Students at for-profit institutions represent only 9% of all college students, but receive roughly 25% of all Federal Pell Grants and loans, and are responsible for 44% of all student loan defaults.[67] University of Phoenix tops this list with Pell Grant revenue of $656.9 million with second and third place held by Everest Colleges at $256.6 million and Kaplan College at $202.1 million for the 2008–2009 fiscal year, respectively.[68] In 2003, a Government Accountability Office report estimated that overpayments of Pell Grants were running at about 3% annually, amounting to around $300 million per year.[69] Some of the universities that are top recipients of Pell Grants have low graduation rates, leaving students degreeless, and graduating alumni may find it excessively difficult to find work[70][71] with their degrees, leading some former students to accuse recruiters of being "duplicitous", and bringing into serious question the effectiveness of awarding Pell Grants and other Title IV funds to for-profit colleges.[72][73] University of Phoenix's graduation rate is 15%.[74][75] Strayer University, which reports its loan repayment rate to be 55%, only has a repayment rate of roughly 25%,[76] according to data released by the U.S. Department of Education on August 13, 2010.[77] The low repayment rate makes Strayer ineligible for receiving further Title IV funds in accordance with new "Gainful employment" regulations brought forth by the Department of Education, which are to take effect on July 2011.[78] If passed, the minimum loan repayment requirement for any institution receiving Title IV funds, subject to suspension and expulsion if not compliant, will be 45%.[79]

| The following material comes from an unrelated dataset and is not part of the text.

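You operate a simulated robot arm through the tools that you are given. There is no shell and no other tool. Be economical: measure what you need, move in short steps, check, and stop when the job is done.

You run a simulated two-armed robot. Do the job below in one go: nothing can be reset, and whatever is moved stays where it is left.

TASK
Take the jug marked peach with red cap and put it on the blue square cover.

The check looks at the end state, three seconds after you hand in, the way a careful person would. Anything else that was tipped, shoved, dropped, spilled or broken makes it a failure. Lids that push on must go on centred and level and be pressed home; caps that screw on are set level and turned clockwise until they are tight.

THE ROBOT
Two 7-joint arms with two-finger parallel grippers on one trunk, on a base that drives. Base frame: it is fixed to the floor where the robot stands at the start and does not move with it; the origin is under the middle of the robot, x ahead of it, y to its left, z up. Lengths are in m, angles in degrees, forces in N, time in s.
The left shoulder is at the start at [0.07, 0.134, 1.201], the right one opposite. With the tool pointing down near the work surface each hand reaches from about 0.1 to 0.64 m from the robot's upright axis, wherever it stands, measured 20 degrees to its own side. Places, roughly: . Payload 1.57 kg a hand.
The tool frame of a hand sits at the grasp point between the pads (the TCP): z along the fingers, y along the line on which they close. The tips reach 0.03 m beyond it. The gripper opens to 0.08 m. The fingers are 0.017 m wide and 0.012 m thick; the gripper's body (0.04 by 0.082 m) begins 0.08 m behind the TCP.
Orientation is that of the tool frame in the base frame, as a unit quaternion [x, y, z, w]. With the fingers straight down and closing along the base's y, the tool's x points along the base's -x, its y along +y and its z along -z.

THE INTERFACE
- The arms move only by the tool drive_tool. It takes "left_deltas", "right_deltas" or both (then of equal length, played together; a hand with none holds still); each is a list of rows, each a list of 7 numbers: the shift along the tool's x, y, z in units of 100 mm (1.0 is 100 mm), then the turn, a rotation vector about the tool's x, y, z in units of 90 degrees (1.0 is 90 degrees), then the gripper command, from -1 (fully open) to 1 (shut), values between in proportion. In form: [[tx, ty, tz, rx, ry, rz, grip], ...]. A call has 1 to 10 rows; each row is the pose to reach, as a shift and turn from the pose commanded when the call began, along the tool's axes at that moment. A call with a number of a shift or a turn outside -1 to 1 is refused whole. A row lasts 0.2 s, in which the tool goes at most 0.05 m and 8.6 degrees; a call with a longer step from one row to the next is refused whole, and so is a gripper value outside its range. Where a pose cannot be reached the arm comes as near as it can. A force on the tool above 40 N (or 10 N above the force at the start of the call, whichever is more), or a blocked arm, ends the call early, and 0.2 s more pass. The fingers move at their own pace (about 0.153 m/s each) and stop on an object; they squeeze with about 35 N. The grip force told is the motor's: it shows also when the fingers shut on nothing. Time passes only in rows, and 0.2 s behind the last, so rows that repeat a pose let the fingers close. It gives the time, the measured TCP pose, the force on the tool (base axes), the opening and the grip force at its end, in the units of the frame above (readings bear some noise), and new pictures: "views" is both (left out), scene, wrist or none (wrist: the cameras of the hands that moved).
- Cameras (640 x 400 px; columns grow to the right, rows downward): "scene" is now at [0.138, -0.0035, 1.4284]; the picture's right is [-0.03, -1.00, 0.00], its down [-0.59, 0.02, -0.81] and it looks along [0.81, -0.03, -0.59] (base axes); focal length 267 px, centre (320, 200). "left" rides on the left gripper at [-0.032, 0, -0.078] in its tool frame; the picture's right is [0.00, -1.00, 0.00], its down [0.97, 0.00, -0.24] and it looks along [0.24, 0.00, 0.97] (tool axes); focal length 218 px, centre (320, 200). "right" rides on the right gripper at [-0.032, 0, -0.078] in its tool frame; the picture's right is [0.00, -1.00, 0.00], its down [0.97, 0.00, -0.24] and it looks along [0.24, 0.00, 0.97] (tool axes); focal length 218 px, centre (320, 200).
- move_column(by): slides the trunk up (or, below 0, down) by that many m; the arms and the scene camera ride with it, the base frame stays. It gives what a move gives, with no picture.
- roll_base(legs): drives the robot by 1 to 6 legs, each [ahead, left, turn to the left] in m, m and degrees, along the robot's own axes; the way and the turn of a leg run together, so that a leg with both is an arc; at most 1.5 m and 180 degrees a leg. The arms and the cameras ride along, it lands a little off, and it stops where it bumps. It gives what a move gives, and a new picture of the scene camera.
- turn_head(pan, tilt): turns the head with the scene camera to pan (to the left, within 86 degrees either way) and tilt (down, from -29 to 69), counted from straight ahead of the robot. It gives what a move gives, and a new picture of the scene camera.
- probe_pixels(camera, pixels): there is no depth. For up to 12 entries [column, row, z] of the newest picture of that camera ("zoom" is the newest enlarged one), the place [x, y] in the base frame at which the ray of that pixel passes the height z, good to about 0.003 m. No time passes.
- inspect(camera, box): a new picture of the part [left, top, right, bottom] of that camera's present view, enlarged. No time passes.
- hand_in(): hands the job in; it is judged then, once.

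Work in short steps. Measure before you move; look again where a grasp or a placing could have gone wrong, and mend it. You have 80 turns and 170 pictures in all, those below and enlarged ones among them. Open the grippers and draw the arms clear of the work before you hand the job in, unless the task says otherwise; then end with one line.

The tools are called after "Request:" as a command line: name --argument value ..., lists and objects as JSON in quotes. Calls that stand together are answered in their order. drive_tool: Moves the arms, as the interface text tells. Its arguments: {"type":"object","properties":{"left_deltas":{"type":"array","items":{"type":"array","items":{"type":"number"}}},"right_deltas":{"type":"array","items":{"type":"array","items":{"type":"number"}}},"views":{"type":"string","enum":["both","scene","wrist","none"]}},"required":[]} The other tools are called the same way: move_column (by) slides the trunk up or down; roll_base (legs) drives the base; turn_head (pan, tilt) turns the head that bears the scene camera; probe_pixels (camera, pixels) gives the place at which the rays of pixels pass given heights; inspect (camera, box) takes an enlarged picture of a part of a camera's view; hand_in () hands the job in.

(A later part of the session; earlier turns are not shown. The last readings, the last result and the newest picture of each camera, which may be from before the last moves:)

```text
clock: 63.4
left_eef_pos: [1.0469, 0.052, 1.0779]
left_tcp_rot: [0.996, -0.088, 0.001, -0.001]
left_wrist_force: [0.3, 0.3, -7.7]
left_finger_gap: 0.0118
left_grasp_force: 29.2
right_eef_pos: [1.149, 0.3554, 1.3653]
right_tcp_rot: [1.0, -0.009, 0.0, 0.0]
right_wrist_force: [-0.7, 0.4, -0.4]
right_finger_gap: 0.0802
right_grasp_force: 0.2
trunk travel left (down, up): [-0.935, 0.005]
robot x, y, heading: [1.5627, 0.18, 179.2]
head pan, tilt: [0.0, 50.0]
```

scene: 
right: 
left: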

For-profits top the Department of Education's list for the 2005–2007 cohort default rates, with campuses at ATI and Kaplan reporting default rates far above 20%. Most of the for-profits' expansion has been in the states of California, Arizona, Texas and Florida, with the metro areas of Los Angeles, Phoenix, Dallas and Miami-West Palm Beach being centers of their growth.[57][80][81][82][83] For comparison, in Miami, Everest Institute reports a default rate for two of its campuses to be 18% and 20%; Miami Dade College, the district's community college, which serves as a primary channel for local beginning students, reports a default rate of roughly 10%; Florida International University, a public university serving the Miami metropolitan area, reports approximately 5%.[84]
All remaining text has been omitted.